>> Start

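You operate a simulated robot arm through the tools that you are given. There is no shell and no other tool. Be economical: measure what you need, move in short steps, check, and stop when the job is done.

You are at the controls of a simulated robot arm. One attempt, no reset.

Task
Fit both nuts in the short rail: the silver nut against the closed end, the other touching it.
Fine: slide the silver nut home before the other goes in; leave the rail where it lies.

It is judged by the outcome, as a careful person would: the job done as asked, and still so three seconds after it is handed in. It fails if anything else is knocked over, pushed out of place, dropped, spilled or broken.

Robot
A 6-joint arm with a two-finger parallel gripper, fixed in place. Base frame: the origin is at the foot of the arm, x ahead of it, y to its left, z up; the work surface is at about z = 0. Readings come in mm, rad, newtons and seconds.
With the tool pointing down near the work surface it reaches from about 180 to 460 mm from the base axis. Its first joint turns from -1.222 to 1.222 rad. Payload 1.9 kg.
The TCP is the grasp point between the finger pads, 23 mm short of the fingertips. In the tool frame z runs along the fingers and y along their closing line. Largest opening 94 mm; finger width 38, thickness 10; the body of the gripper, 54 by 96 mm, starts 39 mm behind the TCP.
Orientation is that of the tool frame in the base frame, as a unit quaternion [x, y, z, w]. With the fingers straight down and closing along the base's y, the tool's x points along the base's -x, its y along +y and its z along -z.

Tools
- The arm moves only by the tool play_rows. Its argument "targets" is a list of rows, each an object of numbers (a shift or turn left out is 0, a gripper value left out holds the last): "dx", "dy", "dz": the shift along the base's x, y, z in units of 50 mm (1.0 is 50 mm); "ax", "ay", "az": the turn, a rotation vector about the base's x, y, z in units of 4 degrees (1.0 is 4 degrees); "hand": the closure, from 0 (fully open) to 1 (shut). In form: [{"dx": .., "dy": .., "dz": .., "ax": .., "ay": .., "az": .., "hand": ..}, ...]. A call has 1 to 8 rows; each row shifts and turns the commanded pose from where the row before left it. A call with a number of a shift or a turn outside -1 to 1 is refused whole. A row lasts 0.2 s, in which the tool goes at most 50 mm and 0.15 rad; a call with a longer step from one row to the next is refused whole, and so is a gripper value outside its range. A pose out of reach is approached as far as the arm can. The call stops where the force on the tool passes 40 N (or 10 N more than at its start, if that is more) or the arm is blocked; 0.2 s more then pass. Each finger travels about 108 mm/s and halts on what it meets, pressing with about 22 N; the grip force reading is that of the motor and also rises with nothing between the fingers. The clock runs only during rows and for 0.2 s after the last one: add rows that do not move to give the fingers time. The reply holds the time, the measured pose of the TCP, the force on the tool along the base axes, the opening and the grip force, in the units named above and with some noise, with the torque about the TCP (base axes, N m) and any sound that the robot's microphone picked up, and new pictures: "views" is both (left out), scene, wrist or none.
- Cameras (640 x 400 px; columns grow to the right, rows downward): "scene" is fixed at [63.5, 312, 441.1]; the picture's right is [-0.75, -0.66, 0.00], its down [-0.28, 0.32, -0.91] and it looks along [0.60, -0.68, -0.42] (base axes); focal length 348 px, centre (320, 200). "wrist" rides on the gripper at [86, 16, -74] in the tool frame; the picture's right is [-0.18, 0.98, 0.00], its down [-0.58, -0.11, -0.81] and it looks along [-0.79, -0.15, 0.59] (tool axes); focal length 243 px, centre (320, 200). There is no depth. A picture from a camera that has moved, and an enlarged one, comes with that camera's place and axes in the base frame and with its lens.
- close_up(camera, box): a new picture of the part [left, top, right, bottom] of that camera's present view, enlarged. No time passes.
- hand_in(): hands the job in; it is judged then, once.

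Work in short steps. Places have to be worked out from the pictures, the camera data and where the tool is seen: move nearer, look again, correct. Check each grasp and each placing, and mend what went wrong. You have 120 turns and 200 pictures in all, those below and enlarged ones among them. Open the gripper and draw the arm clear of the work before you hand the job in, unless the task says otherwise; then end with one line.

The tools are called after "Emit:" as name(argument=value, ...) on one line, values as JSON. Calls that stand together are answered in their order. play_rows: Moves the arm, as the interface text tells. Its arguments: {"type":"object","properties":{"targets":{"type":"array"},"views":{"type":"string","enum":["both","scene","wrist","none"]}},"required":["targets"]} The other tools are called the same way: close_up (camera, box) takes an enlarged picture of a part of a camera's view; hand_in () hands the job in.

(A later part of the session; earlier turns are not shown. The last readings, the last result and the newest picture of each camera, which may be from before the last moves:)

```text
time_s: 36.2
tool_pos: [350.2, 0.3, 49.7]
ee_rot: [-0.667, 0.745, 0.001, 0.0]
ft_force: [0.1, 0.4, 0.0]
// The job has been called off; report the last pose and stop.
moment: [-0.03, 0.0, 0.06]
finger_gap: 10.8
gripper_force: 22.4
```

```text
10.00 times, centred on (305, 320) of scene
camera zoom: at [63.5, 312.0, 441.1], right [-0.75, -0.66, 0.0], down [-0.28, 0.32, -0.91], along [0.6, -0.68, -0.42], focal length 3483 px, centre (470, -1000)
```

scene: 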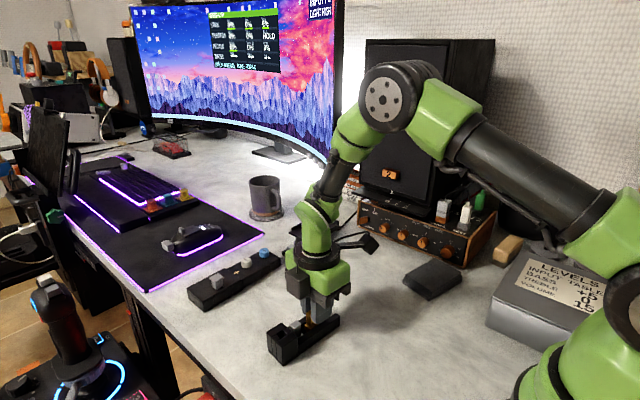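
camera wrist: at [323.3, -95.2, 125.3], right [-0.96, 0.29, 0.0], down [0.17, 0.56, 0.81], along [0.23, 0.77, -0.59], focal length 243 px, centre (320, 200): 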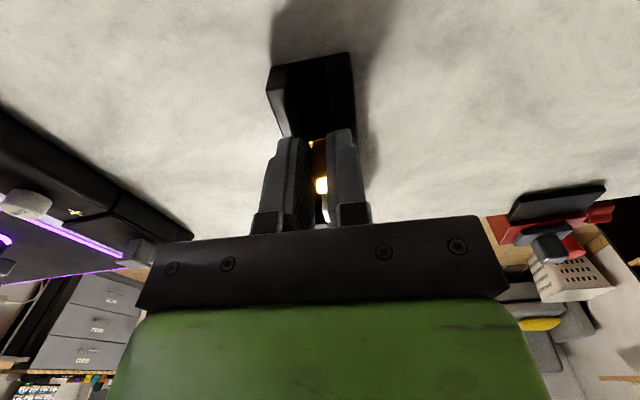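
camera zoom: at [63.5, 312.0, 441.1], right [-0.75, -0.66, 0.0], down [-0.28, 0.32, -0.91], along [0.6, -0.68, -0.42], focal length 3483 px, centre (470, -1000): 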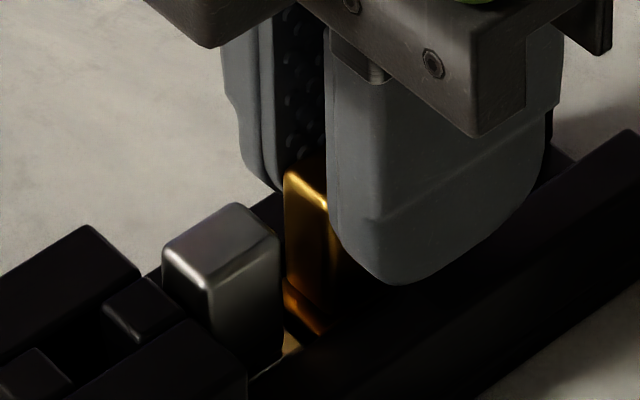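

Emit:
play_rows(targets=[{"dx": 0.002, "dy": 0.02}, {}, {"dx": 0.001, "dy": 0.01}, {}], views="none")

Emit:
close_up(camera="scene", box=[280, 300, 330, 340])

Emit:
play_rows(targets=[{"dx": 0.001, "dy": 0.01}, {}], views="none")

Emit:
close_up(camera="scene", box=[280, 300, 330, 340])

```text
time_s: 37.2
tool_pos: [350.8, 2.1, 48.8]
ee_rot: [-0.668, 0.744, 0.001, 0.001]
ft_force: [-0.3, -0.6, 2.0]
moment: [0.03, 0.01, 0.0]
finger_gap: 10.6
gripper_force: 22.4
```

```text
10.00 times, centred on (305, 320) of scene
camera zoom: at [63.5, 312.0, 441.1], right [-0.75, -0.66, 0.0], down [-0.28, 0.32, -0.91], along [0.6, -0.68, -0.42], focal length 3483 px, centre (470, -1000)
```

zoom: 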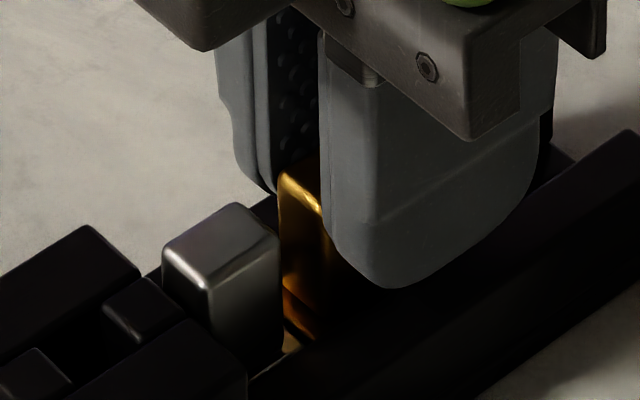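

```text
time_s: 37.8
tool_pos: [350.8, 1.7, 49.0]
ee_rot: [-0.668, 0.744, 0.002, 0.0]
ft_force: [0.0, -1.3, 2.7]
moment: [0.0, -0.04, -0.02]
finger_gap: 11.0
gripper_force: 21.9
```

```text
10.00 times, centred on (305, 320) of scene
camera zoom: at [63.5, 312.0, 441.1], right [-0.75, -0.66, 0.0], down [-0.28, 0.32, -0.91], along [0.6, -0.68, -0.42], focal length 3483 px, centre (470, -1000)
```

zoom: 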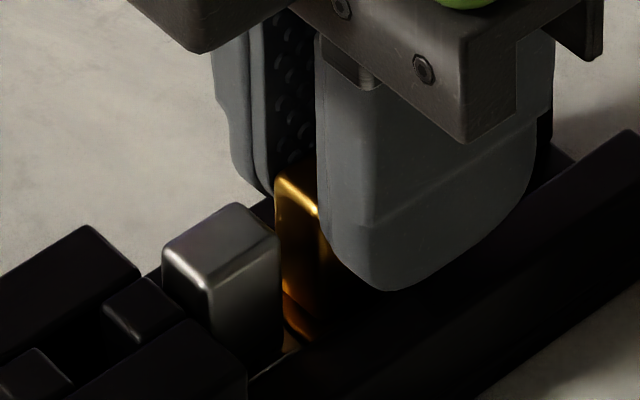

>> End

_Objective_
Pull out all lines containing "work".

_Answer to this task_
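A 6-joint arm with a two-finger parallel gripper, fixed in place. Base frame: the origin is at the foot of the arm, x ahead of it, y to its left, z up; the work surface is at about z = 0. Readings come in mm, rad, newtons and seconds.
With the tool pointing down near the work surface it reaches from about 180 to 460 mm from the base axis. Its first joint turns from -1.222 to 1.222 rad. Payload 1.9 kg.
Work in short steps. Places have to be worked out from the pictures, the camera data and where the tool is seen: move nearer, look again, correct. Check each grasp and each placing, and mend what went wrong. You have 120 turns and 200 pictures in all, those below and enlarged ones among them. Open the gripper and draw the arm clear of the work before you hand the job in, unless the task says otherwise; then end with one line.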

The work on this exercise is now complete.